Florida Ahead Of The Curve On Driver-Less Cars, But Questions Remain

Florida Ahead Of The Curve On Driver-Less Cars, But Questions Remain

Many people in the auto industry believe driverless cars are the future. Depending on who you believe, these cars will either take over the market completely or be a large part of it within the next decade.

Many states have not yet decided how to treat driverless cars legally. Florida is way ahead of those states. Although many of our state’s residents don’t realize it, we already have a driverless car law, and it doesn’t even require someone to be behind the wheel.

Our original driverless car law required someone with a driver’s license to be in the car and able to take it over if the computerized driving system failed. That’s not true anymore. Under our more recent law, a person doesn’t have to be in the car at all. As long as the system can bring the car to a stop if the technology fails, the “operator” can be monitoring the car at home from a smartphone app. That’s all Florida’s law requires.

Our state’s race to be at the forefront of driverless technology leaves some pretty big unanswered questions. The first is who is liable when the driverless car causes a crash. Is it the car manufacturer? Is it the operator, who may not even be in the car when the crash occurred? Could it be the company which wrote the code for the artificial intelligence system the car uses? If the car was connected to the operator through an app, could the app’s creator be on the hook as well? And of course: can a police officer give a driverless car a ticket, and if so, who pays it?

None of these questions have been answered. Although car manufacturers want a uniform set of federal standards which will let them deploy driverless cars throughout America, the Federal Department of Transportation is not there yet.

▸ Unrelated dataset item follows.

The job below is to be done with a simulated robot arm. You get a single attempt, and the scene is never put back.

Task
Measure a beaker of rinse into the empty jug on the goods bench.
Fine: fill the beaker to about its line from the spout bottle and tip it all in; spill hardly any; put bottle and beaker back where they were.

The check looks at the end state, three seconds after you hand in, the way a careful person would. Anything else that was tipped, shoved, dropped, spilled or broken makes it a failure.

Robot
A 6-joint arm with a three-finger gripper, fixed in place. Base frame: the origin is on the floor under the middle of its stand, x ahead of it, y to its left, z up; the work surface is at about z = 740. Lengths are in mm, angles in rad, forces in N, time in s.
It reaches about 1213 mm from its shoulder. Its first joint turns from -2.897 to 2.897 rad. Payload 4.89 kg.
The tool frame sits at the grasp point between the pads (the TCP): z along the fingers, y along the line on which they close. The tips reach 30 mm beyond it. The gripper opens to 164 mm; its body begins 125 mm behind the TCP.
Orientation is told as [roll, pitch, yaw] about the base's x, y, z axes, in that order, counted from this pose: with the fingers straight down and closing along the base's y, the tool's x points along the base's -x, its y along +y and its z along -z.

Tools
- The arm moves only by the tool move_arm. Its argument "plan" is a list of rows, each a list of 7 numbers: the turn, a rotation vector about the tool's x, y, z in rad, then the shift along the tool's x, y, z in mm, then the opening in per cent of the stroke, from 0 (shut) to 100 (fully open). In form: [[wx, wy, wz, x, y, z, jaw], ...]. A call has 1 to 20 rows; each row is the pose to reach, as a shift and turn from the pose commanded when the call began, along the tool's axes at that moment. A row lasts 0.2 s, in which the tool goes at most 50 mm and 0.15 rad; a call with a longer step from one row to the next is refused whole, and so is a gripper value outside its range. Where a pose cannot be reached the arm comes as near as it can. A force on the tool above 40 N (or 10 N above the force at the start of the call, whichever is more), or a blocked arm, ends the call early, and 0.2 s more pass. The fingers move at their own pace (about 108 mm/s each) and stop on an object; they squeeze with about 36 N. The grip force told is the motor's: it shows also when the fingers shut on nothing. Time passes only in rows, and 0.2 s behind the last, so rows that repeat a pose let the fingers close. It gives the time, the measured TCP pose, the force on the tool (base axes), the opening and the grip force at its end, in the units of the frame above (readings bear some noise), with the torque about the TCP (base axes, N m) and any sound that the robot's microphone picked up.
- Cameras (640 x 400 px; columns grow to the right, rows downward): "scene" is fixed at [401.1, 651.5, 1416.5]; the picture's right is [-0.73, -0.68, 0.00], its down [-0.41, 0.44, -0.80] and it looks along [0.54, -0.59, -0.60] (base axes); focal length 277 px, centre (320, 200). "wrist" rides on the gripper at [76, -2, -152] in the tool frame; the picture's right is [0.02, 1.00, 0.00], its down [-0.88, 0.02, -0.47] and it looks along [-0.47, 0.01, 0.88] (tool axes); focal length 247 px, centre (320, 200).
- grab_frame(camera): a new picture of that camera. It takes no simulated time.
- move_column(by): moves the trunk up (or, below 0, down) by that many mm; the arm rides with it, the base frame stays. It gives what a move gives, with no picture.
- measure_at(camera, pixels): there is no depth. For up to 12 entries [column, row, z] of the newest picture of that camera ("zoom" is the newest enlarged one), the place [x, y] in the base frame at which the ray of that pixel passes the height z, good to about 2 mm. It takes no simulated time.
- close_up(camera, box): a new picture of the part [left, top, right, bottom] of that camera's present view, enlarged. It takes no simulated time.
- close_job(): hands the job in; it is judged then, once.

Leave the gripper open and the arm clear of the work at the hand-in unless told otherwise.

Instead, it has adopted a more cautious wait-and-see approach to this emerging technology. It’s possible that it doesn’t want to issue regulations which become obsolete as the technology outruns the regulatory scheme.

Historically, cars have been treated legally as dangerous metal boxes, and almost all responsibility for their safe operation has fallen on drivers. Driverless cars may end up in a different place; they may be treated as a dangerous product, like a poorly engineered airbag which blows out shrapnel. No one really knows for sure, however, and there are limits on how well products liability law can be applied to what looks like a revolutionary change on our highways.

There’s no doubt that driverless cars may be best for all of us in the long run, because they don’t make the kind of mistakes that human drivers make. But we may go through a bumpy transition while these serious issues get sorted out. The courts are going to have a lot of work to do in the next few years as more and more driverless cars appear on Florida’s roads. To say there will be interesting challenges ahead for people in the automotive, technological, insurance, and legal fields may qualify as the understatement of the year.